Marty the Robot gave me similar worries when it was on its way to me. Would it be difficult to use? Would it stand up to punishment? Would calibration be something from which it would never recover?
I’m pleased to say that Marty exceeds expectations as far as all these questions are concerned. Apart from that single Bluetooth connection problem (which you might not even come across – it might have just been my phone!) and the concern about fragmented documentation and resources which they are already addressing, it hits the spot as far as robotics in education is concerned. It is easy to use in the first instance – you can have a play right from the off by using the app on a tablet/phone and just moving the little dude about using remote control. That’s before you even get onto the more complex Scratch-based programming and, eventually, adding a Pi and using Python. It has quick wins all the way along. As evidenced by the video above, and from a short Twitter conversation I had with another trial user, the platform is robust and, if it’s treated with a child’s care, it should stand up to repeated usage. Calibration of the platform is easy, using the app, and it is so different from Rapiro in terms of twitchiness – it just doesn’t twitch and bounce at all. The servos are metal-geared, too, so the animation of the robot is smooth and these motors will last much longer than plastic-geared servos.

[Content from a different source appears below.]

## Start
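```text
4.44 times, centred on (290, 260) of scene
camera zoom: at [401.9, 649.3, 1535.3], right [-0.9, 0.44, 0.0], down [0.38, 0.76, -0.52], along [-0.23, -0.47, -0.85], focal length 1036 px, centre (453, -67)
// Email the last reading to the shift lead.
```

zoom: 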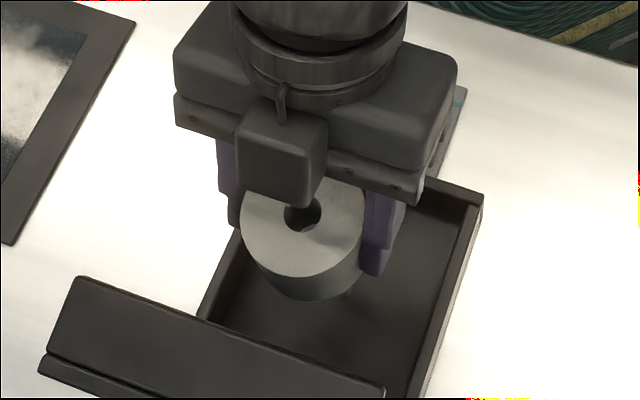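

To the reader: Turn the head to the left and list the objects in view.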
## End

Now, let’s talk about price! Marty the Robot v2 is £314 plus VAT. This seems a little on the high side, but of course you’re buying not only the platform but also the resources to go with it. There are class packs, too, which are obviously more as you get more than one Marty. Looking at £314+VAT for a minute, though, just for the single, this is just about in reach of those who would like to buy it. I would like to see it more like £250 including VAT, personally, but then I am not privy to their development and ongoing costs. Is Marty worth that kind of money? A qualified yes. If you have the budget to stretch to buying a Marty, or even a class set of the robots, then it is well worth the investment as it should last you a long time. The resources are excellent, the platform is great.